Pasamos el día en la cumbre de la montaña, y jamás el tiempo me pareció tan corto. Chile, limitado por los Andes y por el océano Pacífico, se extiende a nuestros pies como un vasto plano. ¡El espectáculo en sí mismo es admirable, pero el placer que se experimenta aumenta aún con las numerosas reflexiones que surgen a la vista de la Campana y de las cadenas paralelas, así como del amplio valle del Quillota que la corta en ángulo recto. ¿Quién puede dejar de asombrarse al pensar en la potencia que ha levantado esas montañas y, más aun en los innumerables siglos que han sido necesarios para levantar, para allanar partes tan considerables de esas colosales masas? En este caso conviene acordarse de las inmensas capas de guijarros y sedimentos de la Patagonia, capaz que aumentarían en muchos miles de pies la altitud de las cordilleras si se amontonaran encima de éstas. Mientras estuve en la Patagonia, me asombraba de que pudiera existir una cadena de montañas tan colosal como para producir semejantes masas sin desaparecer por completo. En este caso particular no hay que dejarse llevar del asombro contrario y dudar de que el tiempo todopoderoso no llegue a cambiar en guijarros y lodo las mismas gigantescas Cordilleras.

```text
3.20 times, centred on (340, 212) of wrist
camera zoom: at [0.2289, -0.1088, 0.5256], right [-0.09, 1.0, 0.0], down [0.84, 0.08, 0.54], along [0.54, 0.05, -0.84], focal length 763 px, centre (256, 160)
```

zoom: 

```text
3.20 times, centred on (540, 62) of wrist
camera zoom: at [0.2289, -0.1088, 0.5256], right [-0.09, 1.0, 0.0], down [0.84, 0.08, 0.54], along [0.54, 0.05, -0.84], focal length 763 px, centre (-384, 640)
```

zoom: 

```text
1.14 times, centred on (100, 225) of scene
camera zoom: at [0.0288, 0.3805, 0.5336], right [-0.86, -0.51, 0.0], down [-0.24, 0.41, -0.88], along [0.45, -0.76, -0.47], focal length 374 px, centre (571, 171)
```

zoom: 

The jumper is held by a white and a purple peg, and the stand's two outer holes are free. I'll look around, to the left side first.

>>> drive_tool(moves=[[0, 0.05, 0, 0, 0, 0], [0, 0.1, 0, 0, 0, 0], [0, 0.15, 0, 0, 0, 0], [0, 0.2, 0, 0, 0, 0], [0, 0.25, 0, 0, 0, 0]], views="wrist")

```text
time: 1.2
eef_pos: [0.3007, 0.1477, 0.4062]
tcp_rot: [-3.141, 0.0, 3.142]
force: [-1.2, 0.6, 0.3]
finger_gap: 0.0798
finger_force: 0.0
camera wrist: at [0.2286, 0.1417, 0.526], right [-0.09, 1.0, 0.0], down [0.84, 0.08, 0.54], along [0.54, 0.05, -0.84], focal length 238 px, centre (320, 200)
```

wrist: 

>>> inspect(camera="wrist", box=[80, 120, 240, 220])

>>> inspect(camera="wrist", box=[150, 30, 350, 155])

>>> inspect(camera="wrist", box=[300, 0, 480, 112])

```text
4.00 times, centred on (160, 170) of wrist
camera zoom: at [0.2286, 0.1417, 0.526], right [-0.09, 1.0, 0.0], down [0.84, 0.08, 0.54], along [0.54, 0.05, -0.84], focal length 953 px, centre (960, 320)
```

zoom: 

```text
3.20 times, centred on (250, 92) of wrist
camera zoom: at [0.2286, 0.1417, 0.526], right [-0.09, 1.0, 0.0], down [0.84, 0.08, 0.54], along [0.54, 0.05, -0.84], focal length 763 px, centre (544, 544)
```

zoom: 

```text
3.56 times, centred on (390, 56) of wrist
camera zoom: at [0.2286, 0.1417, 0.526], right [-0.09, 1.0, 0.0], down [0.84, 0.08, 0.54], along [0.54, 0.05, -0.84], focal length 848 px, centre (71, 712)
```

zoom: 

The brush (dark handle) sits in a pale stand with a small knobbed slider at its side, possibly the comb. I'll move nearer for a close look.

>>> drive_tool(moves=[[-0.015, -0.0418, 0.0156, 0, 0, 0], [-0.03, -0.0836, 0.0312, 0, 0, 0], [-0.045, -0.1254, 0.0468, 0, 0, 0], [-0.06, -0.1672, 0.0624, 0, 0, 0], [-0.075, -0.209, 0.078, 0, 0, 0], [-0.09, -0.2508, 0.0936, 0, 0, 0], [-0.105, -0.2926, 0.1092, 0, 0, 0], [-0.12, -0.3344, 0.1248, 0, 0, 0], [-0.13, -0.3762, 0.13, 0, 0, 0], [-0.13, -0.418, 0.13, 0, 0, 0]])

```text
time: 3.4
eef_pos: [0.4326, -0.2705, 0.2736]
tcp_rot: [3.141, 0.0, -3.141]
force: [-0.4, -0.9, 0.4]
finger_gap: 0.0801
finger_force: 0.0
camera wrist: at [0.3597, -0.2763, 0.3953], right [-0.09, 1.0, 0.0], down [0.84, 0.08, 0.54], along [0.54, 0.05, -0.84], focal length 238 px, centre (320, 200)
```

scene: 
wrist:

Los Andes me ofrecen un aspecto completamente diferente del que yo esperaba. El límite inferior de las nieves es horizontal, entiéndase bien, y las cumbres iguales de la cadena se muestran paralelas hasta esa línea. Tan sólo a largos intervalos un grupo de puntas o un solo cono señala el emplazamiento de un antiguo cráter o de un volcán en actividad. La cadena de los Andes parece un inmenso muro del que sobresale de tanto en tanto una torre; ese muro limita admirablemente el país.
Hacia donde se mire, se ven las bocas de las minas. La fiebre de las minas de oro es tal en Chile, que han sido exploradas todas las partes del país.